Can it really be that there is no Evangelical alternative to the way fear and shame is used to limit and control the expression of sexuality of being afraid or ashamed of one’s body or sexuality. How can we think about our bodies and sexualities, as Christian people, without fear and shame? Let’s go back to DeFranza.

What Megan DeFranza Can Teach Us

After sharing the article, I began to wonder whether DeFranza’s work which in many ways seeks to de-centre – but not ignore – gender identity and the untangle ideas of supposedly deviant bodies, sexualities and moralities, by looking instead to the actually very gender-neutral call to Christians to be like Christ, may actually be what needs to be taught instead. And yes, of course Churches already teach this, but maybe we need to rethink how we teach it in relation to sexual ethics. And that we should teach it alongside actual sex-ed, that involves equipping evangelical youth with an adequate understanding of things like consent and contraception. Maybe we need to move away from purity culture which operates via an economy of fear and shame, and instead develop a theory of what it is to conduct an intimate relationship -or indeed any relationship – in a Christlike way.

DeFranza’s work revolves around the image of the eunuch. The eunuch (whether a castrated male or perhaps a person born with what would now be considered an intersex variation) moved through the ancient world in a body that evoked both fear and shame due to its failure to conform to a masculine ideal, and a mix of alternating belief’s about Eunuchs being infertile, asexual, sexually active and sexually deviant.
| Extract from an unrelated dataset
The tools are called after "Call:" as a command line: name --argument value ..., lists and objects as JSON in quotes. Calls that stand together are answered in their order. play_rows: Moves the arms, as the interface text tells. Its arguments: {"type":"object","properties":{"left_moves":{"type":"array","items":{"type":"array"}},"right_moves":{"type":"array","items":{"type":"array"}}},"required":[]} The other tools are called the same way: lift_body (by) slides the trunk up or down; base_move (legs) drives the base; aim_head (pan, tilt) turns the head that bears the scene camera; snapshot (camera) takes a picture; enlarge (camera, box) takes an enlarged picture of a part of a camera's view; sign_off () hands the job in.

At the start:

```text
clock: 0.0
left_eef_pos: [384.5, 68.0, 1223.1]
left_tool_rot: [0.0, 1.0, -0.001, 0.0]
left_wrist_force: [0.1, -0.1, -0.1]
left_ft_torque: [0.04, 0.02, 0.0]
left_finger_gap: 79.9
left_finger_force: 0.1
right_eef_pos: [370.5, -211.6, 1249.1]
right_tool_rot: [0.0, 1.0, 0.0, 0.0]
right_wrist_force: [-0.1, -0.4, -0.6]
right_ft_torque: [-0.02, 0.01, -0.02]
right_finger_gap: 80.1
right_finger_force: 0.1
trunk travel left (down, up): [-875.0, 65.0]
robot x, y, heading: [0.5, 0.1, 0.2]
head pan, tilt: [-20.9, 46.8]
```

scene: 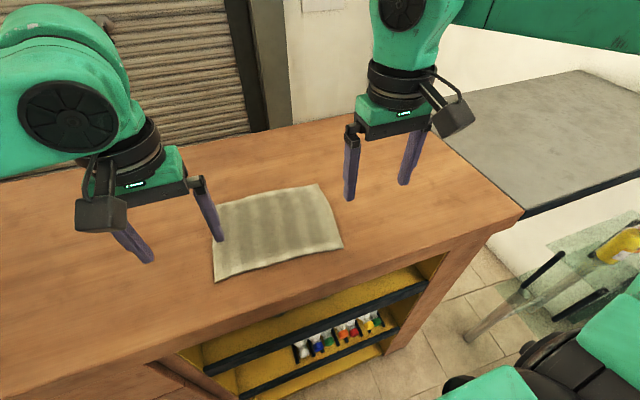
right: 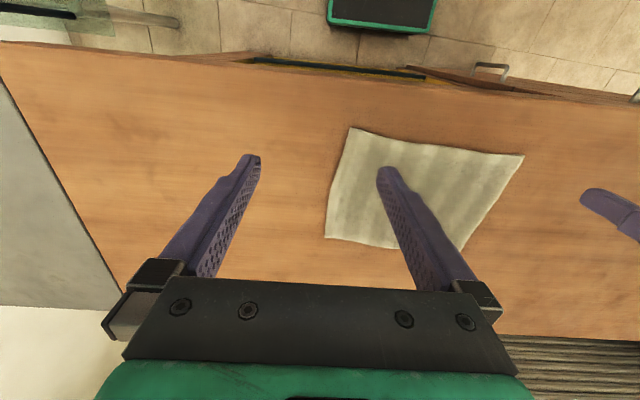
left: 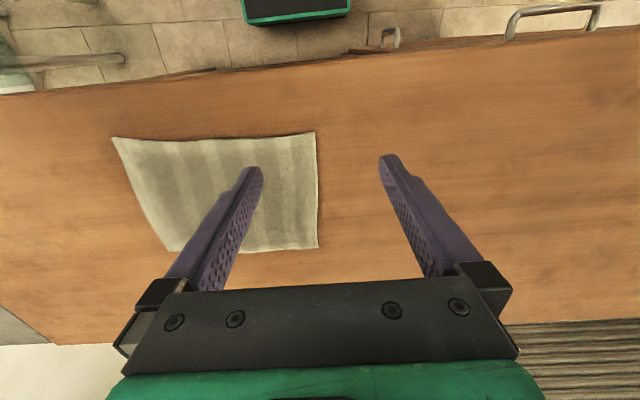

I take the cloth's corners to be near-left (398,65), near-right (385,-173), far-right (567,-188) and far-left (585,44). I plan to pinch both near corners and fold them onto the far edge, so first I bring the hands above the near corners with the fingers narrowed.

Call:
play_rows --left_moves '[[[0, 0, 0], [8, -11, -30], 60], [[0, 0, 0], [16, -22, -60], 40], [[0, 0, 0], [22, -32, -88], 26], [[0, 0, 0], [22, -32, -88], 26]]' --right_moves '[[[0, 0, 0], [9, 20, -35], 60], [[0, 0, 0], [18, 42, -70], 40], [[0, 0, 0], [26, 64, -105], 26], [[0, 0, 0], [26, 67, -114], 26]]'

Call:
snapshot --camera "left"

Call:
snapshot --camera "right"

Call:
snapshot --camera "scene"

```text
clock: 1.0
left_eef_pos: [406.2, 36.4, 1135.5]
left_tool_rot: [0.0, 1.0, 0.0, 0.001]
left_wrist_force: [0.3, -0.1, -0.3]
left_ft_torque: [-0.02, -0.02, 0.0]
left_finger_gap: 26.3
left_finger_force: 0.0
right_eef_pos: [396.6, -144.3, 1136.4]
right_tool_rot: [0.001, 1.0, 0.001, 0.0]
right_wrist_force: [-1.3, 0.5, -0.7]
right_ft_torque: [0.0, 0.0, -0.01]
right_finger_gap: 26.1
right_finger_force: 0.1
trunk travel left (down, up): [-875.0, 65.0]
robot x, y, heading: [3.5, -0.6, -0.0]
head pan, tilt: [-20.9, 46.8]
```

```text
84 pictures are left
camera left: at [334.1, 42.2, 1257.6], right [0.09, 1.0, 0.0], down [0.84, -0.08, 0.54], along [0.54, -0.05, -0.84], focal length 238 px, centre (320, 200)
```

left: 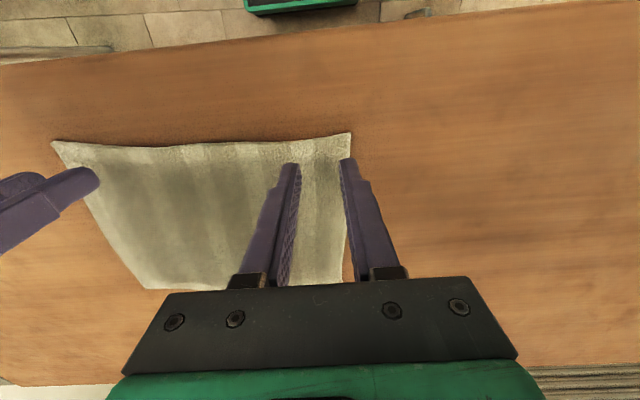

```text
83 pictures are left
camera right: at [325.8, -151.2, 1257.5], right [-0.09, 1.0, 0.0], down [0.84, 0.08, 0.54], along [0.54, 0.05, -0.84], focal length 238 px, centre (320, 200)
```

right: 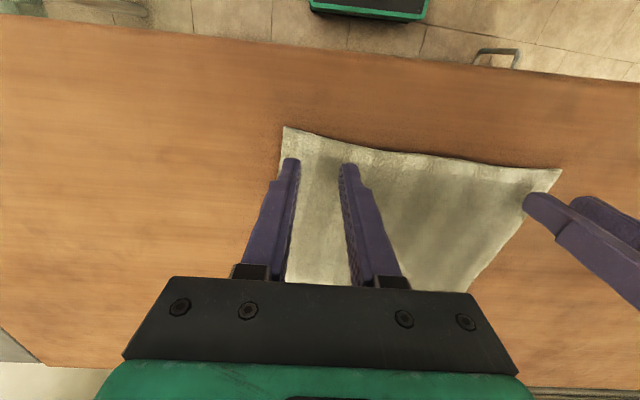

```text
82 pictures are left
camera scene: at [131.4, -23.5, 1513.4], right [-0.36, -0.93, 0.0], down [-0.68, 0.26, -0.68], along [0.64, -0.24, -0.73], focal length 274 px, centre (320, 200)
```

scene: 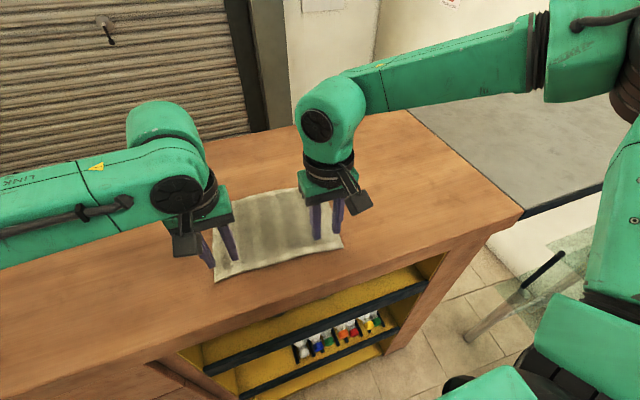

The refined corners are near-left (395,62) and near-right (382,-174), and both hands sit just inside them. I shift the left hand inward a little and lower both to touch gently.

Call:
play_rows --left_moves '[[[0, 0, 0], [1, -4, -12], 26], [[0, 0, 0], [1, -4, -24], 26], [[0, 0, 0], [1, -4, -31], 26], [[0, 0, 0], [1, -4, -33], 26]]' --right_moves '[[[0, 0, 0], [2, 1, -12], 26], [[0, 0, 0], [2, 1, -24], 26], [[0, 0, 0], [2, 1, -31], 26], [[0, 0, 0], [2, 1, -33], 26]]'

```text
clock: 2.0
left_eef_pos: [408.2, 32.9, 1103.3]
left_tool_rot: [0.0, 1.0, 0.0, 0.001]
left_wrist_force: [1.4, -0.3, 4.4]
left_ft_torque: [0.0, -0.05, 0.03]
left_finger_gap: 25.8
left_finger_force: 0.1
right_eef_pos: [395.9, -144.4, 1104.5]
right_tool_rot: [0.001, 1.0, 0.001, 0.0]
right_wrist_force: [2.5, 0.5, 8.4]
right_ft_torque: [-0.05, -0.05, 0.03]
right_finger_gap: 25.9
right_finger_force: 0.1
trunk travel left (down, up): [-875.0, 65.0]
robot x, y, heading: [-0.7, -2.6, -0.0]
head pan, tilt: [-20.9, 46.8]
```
Because eunuchs were gendered as other, their presence unsettled many beliefs and ideas assumed to be natural and given. Defranza writes that Eunuchs “were simultaneously considered asexual and unable to restrain themselves from sexual passion. The physical ambiguity of eunuchs translated into the moral realm in areas well beyond sexuality. Eunuchs suffered the same aspersions of character as did women in the ancient world. … self control was believed to be a masculine virtue, visible in the hardness of men’s bodies. The etymological link between virtus (virtue)  and vir (man, male) is debated; nevertheless the linguistic association remained strong among Latin speakers” p77

Yet DeFranza goes on to remind us that Isaiah prophesies a time when the eunuch would be welcomed into God’s family. Defranza writes that Isaiah 56 promise a time of future inclusion, when a person’s moral status will be judged according to faith and action, not the type of body they have: “These pious eunuchs would no longer be excluded from God’s people. In other words, eunuchs would no longer be judged by their physicality; they would be judged by their moral practice – their faith that binds them to YHWH and their obedience to God’s Law” p 82. And maybe part of being Christlike is to stop judging and fearing the physicality of our own sexed (and sexual) bodies, and that of others.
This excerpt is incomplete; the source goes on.